--- Begin Data provided ---

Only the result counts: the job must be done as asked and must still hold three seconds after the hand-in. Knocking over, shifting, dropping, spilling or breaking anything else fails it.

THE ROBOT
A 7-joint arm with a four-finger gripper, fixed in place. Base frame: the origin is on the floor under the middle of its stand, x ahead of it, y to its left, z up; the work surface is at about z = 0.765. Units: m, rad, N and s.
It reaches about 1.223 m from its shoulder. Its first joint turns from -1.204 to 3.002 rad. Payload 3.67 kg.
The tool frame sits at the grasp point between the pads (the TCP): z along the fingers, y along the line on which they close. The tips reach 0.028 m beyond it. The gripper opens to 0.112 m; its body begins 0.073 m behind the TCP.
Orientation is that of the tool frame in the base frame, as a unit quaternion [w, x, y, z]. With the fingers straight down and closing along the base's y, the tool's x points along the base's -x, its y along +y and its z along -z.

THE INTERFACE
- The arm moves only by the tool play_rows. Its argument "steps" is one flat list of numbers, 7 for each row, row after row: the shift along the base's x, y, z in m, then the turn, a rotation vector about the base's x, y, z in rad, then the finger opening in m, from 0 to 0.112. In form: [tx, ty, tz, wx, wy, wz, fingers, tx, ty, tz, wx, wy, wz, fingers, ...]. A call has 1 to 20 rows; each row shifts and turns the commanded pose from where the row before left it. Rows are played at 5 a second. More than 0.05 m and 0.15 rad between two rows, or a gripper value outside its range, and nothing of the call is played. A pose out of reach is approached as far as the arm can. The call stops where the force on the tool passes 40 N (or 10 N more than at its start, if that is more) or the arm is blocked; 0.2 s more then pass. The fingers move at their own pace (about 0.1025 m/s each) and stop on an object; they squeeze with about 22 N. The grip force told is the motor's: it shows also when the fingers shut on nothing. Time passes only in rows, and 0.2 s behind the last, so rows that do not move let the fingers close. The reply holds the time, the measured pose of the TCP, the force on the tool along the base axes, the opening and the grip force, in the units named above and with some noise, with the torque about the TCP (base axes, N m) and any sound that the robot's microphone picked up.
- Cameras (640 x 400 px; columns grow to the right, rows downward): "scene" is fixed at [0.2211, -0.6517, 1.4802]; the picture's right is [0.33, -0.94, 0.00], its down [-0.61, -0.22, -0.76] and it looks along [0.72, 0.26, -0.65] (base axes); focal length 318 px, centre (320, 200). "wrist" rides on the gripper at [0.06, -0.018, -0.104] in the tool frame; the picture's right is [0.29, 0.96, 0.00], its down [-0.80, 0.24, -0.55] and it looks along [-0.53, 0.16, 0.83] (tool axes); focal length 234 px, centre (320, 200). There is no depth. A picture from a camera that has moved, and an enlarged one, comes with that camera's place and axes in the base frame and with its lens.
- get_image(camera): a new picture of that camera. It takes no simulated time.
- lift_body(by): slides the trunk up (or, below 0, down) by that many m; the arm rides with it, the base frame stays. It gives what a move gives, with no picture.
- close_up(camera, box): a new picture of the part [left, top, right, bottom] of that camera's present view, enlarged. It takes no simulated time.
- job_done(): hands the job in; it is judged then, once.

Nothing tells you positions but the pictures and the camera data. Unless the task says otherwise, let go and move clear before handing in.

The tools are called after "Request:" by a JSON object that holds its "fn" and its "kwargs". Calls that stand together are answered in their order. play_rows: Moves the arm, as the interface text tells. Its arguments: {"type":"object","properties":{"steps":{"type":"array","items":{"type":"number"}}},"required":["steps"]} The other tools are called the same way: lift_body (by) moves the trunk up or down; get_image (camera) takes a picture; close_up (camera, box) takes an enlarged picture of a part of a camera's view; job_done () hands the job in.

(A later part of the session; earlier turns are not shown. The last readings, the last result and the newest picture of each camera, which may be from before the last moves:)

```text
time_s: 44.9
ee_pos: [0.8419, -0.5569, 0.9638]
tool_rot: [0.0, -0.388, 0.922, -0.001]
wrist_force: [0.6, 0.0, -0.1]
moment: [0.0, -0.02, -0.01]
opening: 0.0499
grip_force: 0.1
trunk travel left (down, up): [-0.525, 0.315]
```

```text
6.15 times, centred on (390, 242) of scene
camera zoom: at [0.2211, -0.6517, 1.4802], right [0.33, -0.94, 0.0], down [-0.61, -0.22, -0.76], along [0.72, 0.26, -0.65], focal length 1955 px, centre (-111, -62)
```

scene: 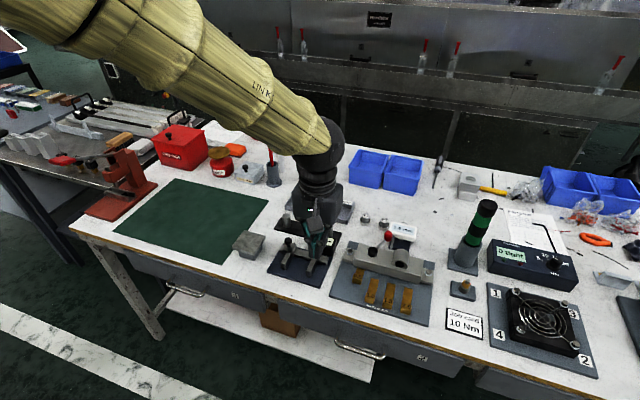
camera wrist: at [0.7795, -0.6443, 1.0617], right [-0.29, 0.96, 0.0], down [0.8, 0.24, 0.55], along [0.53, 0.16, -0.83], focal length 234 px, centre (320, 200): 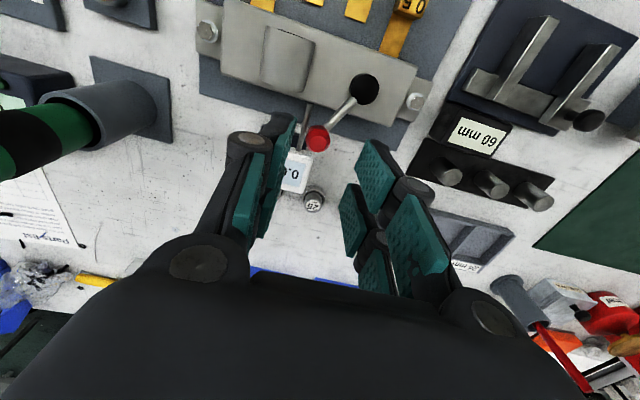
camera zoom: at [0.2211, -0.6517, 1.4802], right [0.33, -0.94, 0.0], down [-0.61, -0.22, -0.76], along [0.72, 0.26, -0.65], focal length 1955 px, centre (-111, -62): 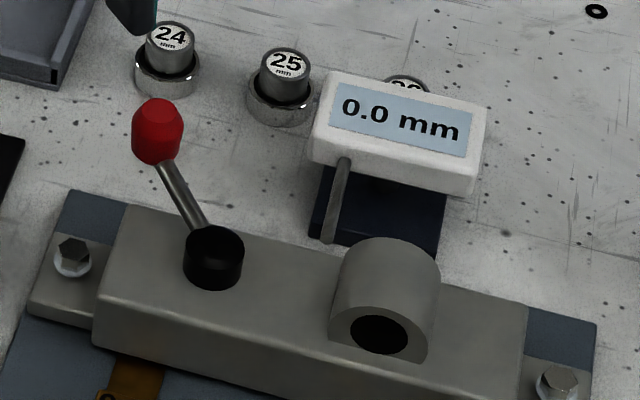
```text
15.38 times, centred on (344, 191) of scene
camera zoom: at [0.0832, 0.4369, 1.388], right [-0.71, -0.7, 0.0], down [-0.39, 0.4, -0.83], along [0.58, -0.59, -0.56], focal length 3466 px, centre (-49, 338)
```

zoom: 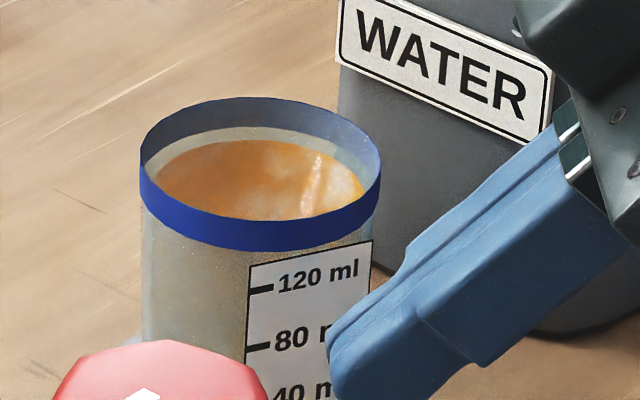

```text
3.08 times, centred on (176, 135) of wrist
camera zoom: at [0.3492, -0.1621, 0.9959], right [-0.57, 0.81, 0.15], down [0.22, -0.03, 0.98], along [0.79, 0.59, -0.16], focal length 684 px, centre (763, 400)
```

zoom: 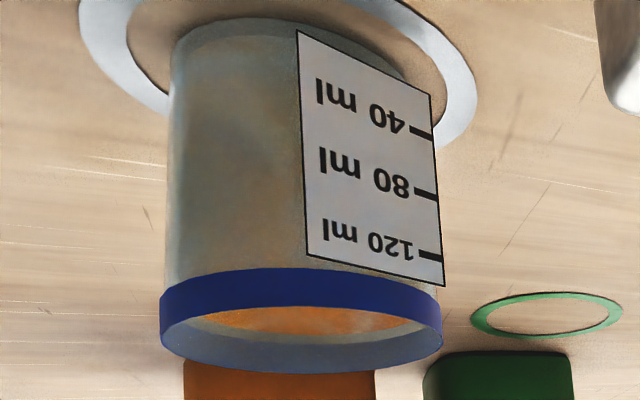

--- End Data provided ---

§ **Directions for this task**
Pictures are excluded; copy all other data exactly as shown.

§ **Correct answer**
Only the result counts: the job must be done as asked and must still hold three seconds after the hand-in. Knocking over, shifting, dropping, spilling or breaking anything else fails it.

THE ROBOT
A 7-joint arm with a four-finger gripper, fixed in place. Base frame: the origin is on the floor under the middle of its stand, x ahead of it, y to its left, z up; the work surface is at about z = 0.765. Units: m, rad, N and s.
It reaches about 1.223 m from its shoulder. Its first joint turns from -1.204 to 3.002 rad. Payload 3.67 kg.
The tool frame sits at the grasp point between the pads (the TCP): z along the fingers, y along the line on which they close. The tips reach 0.028 m beyond it. The gripper opens to 0.112 m; its body begins 0.073 m behind the TCP.
Orientation is that of the tool frame in the base frame, as a unit quaternion [w, x, y, z]. With the fingers straight down and closing along the base's y, the tool's x points along the base's -x, its y along +y and its z along -z.

THE INTERFACE
- The arm moves only by the tool play_rows. Its argument "steps" is one flat list of numbers, 7 for each row, row after row: the shift along the base's x, y, z in m, then the turn, a rotation vector about the base's x, y, z in rad, then the finger opening in m, from 0 to 0.112. In form: [tx, ty, tz, wx, wy, wz, fingers, tx, ty, tz, wx, wy, wz, fingers, ...]. A call has 1 to 20 rows; each row shifts and turns the commanded pose from where the row before left it. Rows are played at 5 a second. More than 0.05 m and 0.15 rad between two rows, or a gripper value outside its range, and nothing of the call is played. A pose out of reach is approached as far as the arm can. The call stops where the force on the tool passes 40 N (or 10 N more than at its start, if that is more) or the arm is blocked; 0.2 s more then pass. The fingers move at their own pace (about 0.1025 m/s each) and stop on an object; they squeeze with about 22 N. The grip force told is the motor's: it shows also when the fingers shut on nothing. Time passes only in rows, and 0.2 s behind the last, so rows that do not move let the fingers close. The reply holds the time, the measured pose of the TCP, the force on the tool along the base axes, the opening and the grip force, in the units named above and with some noise, with the torque about the TCP (base axes, N m) and any sound that the robot's microphone picked up.
- Cameras (640 x 400 px; columns grow to the right, rows downward): "scene" is fixed at [0.2211, -0.6517, 1.4802]; the picture's right is [0.33, -0.94, 0.00], its down [-0.61, -0.22, -0.76] and it looks along [0.72, 0.26, -0.65] (base axes); focal length 318 px, centre (320, 200). "wrist" rides on the gripper at [0.06, -0.018, -0.104] in the tool frame; the picture's right is [0.29, 0.96, 0.00], its down [-0.80, 0.24, -0.55] and it looks along [-0.53, 0.16, 0.83] (tool axes); focal length 234 px, centre (320, 200). There is no depth. A picture from a camera that has moved, and an enlarged one, comes with that camera's place and axes in the base frame and with its lens.
- get_image(camera): a new picture of that camera. It takes no simulated time.
- lift_body(by): slides the trunk up (or, below 0, down) by that many m; the arm rides with it, the base frame stays. It gives what a move gives, with no picture.
- close_up(camera, box): a new picture of the part [left, top, right, bottom] of that camera's present view, enlarged. It takes no simulated time.
- job_done(): hands the job in; it is judged then, once.

Nothing tells you positions but the pictures and the camera data. Unless the task says otherwise, let go and move clear before handing in.

The tools are called after "Request:" by a JSON object that holds its "fn" and its "kwargs". Calls that stand together are answered in their order. play_rows: Moves the arm, as the interface text tells. Its arguments: {"type":"object","properties":{"steps":{"type":"array","items":{"type":"number"}}},"required":["steps"]} The other tools are called the same way: lift_body (by) moves the trunk up or down; get_image (camera) takes a picture; close_up (camera, box) takes an enlarged picture of a part of a camera's view; job_done () hands the job in.

(A later part of the session; earlier turns are not shown. The last readings, the last result and the newest picture of each camera, which may be from before the last moves:)

```text
time_s: 44.9
ee_pos: [0.8419, -0.5569, 0.9638]
tool_rot: [0.0, -0.388, 0.922, -0.001]
wrist_force: [0.6, 0.0, -0.1]
moment: [0.0, -0.02, -0.01]
opening: 0.0499
grip_force: 0.1
trunk travel left (down, up): [-0.525, 0.315]
```

```text
6.15 times, centred on (390, 242) of scene
camera zoom: at [0.2211, -0.6517, 1.4802], right [0.33, -0.94, 0.0], down [-0.61, -0.22, -0.76], along [0.72, 0.26, -0.65], focal length 1955 px, centre (-111, -62)
```

scene: 
camera wrist: at [0.7795, -0.6443, 1.0617], right [-0.29, 0.96, 0.0], down [0.8, 0.24, 0.55], along [0.53, 0.16, -0.83], focal length 234 px, centre (320, 200): 
camera zoom: at [0.2211, -0.6517, 1.4802], right [0.33, -0.94, 0.0], down [-0.61, -0.22, -0.76], along [0.72, 0.26, -0.65], focal length 1955 px, centre (-111, -62): 
```text
15.38 times, centred on (344, 191) of scene
camera zoom: at [0.0832, 0.4369, 1.388], right [-0.71, -0.7, 0.0], down [-0.39, 0.4, -0.83], along [0.58, -0.59, -0.56], focal length 3466 px, centre (-49, 338)
```

zoom: 

```text
3.08 times, centred on (176, 135) of wrist
camera zoom: at [0.3492, -0.1621, 0.9959], right [-0.57, 0.81, 0.15], down [0.22, -0.03, 0.98], along [0.79, 0.59, -0.16], focal length 684 px, centre (763, 400)
```

zoom: 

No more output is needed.